A crackdown on offshore bank accounts has been extended to private banks, financial advisers and bui...
A crackdown on offshore bank accounts has been extended to private banks, financial advisers and building societies.
HM Revenue and Customs (HMRC) called together representatives from 120 institutions last month to discuss how it can access details on offshore accounts, in order to identify unpaid taxes.
It follows an 'amnesty' earlier this year in which 60,000 people declared unpaid taxes after HMRC offered offshore bank account holders the chance to take advantage of reduced penalties.

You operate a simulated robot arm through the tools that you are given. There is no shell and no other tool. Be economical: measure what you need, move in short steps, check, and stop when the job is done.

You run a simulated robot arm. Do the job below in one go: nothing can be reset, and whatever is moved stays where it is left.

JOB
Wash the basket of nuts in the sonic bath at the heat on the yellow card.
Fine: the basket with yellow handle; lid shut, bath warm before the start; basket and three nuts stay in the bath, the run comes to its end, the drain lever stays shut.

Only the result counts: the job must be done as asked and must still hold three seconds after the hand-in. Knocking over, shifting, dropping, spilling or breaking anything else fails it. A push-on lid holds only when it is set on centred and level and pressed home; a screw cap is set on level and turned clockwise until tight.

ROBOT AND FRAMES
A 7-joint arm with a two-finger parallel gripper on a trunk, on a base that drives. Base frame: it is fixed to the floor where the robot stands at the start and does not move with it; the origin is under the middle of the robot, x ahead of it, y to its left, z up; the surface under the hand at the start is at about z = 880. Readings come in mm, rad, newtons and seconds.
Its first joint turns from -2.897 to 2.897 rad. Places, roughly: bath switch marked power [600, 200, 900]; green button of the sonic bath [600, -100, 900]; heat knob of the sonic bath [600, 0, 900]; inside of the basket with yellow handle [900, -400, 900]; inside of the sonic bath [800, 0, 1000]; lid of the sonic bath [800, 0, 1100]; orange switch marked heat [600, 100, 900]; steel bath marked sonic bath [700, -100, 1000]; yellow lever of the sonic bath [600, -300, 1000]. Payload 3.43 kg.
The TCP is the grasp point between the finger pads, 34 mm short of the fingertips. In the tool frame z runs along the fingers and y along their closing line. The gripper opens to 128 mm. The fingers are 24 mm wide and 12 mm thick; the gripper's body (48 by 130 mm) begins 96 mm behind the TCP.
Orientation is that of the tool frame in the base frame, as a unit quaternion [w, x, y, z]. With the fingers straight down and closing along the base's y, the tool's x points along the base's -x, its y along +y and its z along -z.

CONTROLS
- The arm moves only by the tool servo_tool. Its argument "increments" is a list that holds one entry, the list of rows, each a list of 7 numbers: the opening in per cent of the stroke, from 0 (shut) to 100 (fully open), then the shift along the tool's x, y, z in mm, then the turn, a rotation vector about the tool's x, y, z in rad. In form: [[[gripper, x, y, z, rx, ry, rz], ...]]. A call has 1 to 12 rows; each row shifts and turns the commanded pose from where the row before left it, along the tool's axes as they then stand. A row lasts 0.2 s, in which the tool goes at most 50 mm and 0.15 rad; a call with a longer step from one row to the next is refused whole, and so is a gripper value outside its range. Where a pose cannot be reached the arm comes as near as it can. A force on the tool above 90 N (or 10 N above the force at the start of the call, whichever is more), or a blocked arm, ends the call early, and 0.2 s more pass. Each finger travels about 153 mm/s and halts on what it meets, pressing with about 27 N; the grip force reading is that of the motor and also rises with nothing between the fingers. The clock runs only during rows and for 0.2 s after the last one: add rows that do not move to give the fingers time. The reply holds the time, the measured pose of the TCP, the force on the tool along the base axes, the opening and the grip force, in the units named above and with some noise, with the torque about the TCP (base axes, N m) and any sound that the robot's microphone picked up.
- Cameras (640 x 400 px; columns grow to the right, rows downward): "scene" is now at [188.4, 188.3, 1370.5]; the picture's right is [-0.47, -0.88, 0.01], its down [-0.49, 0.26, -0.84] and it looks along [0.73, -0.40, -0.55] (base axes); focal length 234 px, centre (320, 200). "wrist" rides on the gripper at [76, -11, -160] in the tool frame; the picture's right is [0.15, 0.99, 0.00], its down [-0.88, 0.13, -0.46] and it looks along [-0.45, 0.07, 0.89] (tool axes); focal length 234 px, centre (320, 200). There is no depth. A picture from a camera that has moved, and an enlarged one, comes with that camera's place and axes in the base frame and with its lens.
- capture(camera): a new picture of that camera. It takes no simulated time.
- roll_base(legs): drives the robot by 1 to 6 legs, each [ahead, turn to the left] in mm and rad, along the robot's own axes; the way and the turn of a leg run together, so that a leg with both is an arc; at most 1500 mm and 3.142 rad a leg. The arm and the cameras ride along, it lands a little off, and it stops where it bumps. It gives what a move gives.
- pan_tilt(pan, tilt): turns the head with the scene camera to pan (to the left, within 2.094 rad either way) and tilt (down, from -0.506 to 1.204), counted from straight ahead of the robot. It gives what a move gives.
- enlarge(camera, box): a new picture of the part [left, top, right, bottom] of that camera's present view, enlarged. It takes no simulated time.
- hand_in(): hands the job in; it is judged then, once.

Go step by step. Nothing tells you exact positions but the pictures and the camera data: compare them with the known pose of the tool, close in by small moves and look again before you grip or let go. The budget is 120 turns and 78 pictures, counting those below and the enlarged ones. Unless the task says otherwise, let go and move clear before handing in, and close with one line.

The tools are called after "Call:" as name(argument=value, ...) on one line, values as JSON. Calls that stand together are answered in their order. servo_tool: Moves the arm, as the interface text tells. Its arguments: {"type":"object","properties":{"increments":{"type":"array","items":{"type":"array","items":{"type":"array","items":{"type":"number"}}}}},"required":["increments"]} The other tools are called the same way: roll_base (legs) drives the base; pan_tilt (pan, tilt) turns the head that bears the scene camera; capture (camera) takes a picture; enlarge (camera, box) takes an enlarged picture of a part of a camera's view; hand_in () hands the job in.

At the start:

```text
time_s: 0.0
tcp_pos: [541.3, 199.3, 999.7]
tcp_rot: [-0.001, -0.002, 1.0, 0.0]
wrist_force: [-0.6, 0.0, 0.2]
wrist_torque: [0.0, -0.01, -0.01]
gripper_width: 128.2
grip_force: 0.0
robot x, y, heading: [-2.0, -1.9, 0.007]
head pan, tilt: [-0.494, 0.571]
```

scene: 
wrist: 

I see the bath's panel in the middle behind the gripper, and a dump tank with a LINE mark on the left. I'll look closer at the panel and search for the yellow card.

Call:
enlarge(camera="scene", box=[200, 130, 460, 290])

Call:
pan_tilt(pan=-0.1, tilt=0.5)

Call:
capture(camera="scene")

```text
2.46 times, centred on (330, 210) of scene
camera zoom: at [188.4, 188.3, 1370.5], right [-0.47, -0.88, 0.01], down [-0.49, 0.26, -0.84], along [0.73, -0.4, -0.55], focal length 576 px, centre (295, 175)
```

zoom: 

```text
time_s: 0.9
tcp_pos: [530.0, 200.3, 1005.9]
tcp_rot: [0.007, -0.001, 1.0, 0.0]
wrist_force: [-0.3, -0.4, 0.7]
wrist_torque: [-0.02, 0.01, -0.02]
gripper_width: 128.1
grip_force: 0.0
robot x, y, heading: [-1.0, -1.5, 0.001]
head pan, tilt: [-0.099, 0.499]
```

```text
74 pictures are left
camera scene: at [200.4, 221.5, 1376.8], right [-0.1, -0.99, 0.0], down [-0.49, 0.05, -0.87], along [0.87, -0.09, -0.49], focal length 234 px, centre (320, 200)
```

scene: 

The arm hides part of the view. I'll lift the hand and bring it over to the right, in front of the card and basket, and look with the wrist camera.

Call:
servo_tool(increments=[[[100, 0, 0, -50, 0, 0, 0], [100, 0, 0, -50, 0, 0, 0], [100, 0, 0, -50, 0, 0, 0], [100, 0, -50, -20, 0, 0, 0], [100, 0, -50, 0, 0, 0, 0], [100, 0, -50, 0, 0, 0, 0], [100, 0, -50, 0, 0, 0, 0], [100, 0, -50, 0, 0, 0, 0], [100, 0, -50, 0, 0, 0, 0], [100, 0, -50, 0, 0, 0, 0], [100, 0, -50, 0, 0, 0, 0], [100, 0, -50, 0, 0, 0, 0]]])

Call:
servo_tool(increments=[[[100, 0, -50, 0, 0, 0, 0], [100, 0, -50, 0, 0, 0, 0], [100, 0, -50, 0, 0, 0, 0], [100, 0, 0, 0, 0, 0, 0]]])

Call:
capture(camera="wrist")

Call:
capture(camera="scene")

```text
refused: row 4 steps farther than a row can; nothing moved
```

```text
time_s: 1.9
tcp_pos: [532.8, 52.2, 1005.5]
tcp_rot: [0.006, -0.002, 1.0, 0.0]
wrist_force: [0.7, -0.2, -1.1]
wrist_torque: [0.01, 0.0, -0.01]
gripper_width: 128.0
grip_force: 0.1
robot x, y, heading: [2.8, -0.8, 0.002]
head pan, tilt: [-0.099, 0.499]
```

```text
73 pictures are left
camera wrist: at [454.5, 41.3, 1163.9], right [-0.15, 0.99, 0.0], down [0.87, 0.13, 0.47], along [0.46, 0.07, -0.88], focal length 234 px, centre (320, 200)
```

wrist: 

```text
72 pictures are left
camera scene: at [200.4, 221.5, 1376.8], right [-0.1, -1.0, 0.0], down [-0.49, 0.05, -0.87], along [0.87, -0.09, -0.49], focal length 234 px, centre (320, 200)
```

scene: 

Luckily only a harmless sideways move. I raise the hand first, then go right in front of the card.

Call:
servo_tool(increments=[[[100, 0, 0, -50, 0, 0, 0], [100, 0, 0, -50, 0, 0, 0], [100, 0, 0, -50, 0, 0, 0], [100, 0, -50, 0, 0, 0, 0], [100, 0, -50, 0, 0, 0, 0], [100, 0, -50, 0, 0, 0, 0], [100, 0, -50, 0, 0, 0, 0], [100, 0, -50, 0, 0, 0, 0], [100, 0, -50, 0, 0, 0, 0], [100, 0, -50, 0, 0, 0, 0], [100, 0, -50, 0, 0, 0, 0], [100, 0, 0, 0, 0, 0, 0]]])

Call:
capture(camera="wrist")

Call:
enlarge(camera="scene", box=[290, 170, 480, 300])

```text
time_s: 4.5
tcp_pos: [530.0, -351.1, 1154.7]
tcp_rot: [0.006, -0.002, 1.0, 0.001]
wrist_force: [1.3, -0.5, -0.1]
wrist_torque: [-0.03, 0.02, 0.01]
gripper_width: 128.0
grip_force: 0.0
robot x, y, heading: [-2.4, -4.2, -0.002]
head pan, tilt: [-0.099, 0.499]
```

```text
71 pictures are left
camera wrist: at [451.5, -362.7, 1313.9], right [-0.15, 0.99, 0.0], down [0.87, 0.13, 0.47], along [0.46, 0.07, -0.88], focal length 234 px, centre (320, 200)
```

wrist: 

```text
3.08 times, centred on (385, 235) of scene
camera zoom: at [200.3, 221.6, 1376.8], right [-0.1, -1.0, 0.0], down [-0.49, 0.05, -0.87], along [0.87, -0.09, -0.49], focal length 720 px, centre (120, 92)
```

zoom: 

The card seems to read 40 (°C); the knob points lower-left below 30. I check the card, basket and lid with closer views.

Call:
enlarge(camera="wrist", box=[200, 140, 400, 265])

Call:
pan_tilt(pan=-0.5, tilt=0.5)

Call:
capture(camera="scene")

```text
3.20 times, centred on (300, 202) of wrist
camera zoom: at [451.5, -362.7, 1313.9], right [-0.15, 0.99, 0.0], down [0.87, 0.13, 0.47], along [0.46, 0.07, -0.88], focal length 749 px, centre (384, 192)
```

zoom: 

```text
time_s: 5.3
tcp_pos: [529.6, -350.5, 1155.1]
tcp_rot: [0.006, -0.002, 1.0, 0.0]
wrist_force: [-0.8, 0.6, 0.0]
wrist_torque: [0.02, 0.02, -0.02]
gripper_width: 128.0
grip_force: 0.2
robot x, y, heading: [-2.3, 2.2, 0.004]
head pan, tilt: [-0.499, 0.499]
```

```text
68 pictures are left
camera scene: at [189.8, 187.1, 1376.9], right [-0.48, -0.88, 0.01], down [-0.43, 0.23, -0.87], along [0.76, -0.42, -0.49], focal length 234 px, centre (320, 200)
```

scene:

Dave Hartnett, director general of HMRC, hosted last month's meeting in which representatives were asked to complete a questionnaire on information they hold on offshore bank accounts, and what they would be willing to hand over. Hartnett said: "HMRC is determined to create a level playing field for all taxpayers, the purpose of the meeting was to detail current progress and outline the next steps in tackling the misuse of offshore accounts." HMRC will decide on what action it will take once the results have been assessed.
Nigel Gautfrey, director of Duncan Lawrie Private Bankers, said it would be impractical for HMRC to issue section 28A orders against all the institutions, which would force them to hand over bank account details. He said: "The Revenue appears to think private banks are the most likely source of unpaid taxes but being in the industry I am not so sure they are right."